The Ontario Power Authority, by virtue of its role as the primary planner for the provincial electric system, carries a major responsibility for ensuring that uneconomic congestion in the future is kept within reasonable limits. Like the IESO, it has a suite of tools for planning and managing the development of the grid, and congestion management is never far from their minds. The OPA notes however that although many see its role as generally related to minimizing uneconomic congestion, with respect to the FIT program the OPA actually does its congestion planning on a percent of time basis, and makes no claims about how much congestion is economic or uneconomic for those investments. 

            For the purpose of determining transmission build out for enabling renewable resources, the OPA uses two defined metrics in evaluating proposals for major new transmission facilities: The expected congestion levels and unitized cost. In terms of the allowable level of congestion, the OPA is planning for a “generally uncongested” system. The measure they have proposed for this is to have congestion during no more than 5% of the hours in a year on any major transmission path on the Ontario transmission grid. While there is no industry standard for an acceptable level of congestion, the 5% value is in line with other jurisdictions in North America. Any such standard is of course a tradeoff between the cost of a more robust grid versus more efficiently producing either lower-cost or environmentally-preferred generation on the system.

            Under the Economic Connection Test (ECT) established as part of the Feed-in Tariff (FIT) program, a maximum cost for new ratepayer-funded transmission network capacity has been established for FIT projects. The general rule is that to initiate a transmission project’s development work, the total cost for all required ratepayer-funded transmission network capacity should be no greater than $500 per kilowatt of generation enabled ($500/kW). It should be noted that all network transmission costs are combined when this comparison is made, meaning that if a generator triggers multiple network transmission upgrades to get to market the combined cost of these network upgrades is evaluated and compared to the threshold. The decision to build the facility ultimately will be determined by the OEB in a Leave-to-Construct application once the early phase development work is complete

            The OPA’s Director of Transmission Integration Bob Chow explains: Because the FIT is a standard offer program, the power cost is predetermined, and the offer to connect has already been made, in principle.
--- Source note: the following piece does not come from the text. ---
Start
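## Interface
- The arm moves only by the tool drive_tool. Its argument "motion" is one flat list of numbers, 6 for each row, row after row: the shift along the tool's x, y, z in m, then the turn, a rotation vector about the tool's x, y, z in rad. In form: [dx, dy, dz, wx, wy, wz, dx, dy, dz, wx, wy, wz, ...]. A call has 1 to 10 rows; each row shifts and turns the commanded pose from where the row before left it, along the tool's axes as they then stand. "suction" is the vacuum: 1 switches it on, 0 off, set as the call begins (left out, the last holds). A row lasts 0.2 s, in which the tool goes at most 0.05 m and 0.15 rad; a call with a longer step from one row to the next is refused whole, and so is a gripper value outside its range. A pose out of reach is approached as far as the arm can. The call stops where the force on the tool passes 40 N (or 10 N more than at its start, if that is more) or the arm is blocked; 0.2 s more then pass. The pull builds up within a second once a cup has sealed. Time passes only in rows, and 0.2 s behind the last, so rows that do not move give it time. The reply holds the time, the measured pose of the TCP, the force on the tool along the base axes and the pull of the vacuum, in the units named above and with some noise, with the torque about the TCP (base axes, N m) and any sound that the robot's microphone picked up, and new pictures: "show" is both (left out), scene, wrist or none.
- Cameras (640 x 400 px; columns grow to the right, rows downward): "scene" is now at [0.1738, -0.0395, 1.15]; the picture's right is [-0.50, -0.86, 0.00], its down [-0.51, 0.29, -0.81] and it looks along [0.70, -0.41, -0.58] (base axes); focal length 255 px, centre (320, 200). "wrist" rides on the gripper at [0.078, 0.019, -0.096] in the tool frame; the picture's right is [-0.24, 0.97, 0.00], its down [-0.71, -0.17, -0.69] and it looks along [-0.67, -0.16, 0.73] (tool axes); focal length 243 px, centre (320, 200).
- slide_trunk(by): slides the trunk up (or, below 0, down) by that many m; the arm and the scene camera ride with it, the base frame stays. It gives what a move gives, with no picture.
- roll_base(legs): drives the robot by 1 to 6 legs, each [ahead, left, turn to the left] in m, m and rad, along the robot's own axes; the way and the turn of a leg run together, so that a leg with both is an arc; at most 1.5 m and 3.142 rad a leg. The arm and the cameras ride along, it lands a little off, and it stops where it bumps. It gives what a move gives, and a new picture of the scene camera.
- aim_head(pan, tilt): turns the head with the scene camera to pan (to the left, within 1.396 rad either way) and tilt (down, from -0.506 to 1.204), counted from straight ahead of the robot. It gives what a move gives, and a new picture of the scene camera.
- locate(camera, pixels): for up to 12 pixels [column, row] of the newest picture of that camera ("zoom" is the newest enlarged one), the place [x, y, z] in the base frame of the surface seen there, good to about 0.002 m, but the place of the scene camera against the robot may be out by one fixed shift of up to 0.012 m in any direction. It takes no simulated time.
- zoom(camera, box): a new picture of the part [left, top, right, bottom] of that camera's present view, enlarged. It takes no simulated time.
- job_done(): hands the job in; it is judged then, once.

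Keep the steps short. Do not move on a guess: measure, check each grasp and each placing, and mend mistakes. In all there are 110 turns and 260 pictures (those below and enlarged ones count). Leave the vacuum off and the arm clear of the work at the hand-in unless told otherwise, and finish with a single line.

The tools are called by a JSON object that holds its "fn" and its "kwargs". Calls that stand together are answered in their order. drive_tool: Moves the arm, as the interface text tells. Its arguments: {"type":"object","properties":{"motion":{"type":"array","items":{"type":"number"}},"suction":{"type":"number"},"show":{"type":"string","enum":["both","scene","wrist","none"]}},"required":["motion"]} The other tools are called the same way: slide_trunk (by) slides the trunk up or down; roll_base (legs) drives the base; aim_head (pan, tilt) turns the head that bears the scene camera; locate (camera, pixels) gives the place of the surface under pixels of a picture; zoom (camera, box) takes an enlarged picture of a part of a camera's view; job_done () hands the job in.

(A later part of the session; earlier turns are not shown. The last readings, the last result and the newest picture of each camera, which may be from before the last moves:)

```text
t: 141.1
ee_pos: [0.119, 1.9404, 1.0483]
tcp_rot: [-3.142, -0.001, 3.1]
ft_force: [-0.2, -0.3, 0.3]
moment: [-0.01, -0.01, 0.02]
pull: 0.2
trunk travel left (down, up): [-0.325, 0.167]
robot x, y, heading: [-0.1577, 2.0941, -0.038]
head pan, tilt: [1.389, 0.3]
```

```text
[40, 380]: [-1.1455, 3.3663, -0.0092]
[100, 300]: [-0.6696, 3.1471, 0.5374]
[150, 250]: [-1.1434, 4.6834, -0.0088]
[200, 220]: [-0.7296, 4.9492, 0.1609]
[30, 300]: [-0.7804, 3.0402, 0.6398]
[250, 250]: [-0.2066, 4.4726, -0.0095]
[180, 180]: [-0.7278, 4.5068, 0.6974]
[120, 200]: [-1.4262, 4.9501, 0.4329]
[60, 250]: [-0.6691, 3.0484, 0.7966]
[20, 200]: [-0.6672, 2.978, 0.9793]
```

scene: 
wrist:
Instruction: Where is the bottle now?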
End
A procedure that frequently exists in other kinds of economic evaluations, an examination of the cost of the resource a proposed project relies on, is absent here. The sole question from a planning perspective then becomes what system expansion, where and when, is economic. And the metric applied there is the cost of the additional line against the amount of generation that will be enabled as a result of the investment. If the expansion comes in under $500/kW, it passes the test.

            If a given expansion project meets these two tests, there is a great deal of flexibility in how to bundle projects together for attachment to a new facility, and in developing the expansion plan. Every case is different, Chow explains, and each requires detailed analysis of the options – which projects to connect in a given area, whether to build one line or more, and where, what voltage the lines should be built to handle, the use of other technologies, like FACTS or Static-Var compensators that might be deployed, and so on. Inevitably, a key part of the ECT process is the development of options. It’s a rigorous process, but with a lot of flexibility, he says.

            Having established what the OPA considers an adequate expansion to serve a given project or group of projects, the next step is to find a transmitter to build the line. Selection of a transmitter is a process that is regulated by the OEB, which has recently posted its proposed framework on how a transmission developer is to be selected for a given expansion project. (See related article elsewhere in this issue of IPPSO FACTO.) The OEB document “Framework for Transmission Project Development Plans,” released August 26, is available at www.oeb.gov.on.ca/. There are also choices on the part of the project proponent, such as the possibility of paying for construction of enabler lines themselves. Consideration of such options may involve a dialogue with the generator.

            Bob Chow notes that the Bruce to Milton line, the need for which was initially identified by the OPA and which is presently the only major work under way by Hydro One, is in many respects the progenitor of the present system. “There wasn’t any ECT process at the time, but if it were to be proposed today, the Bruce to Milton line would probably be subject to it. We didn’t realize it at the time, but it formed the pattern for future transmission expansion – it considered contracted and prospective needs; it enabled renewable resources; it assessed congestion versus cost of expanding infrastructure; it clarified the roles and responsibilities of the transmitter, OPA and the IESO in such projects; and it provided a rational process for advancing transmission projects,” Chow said.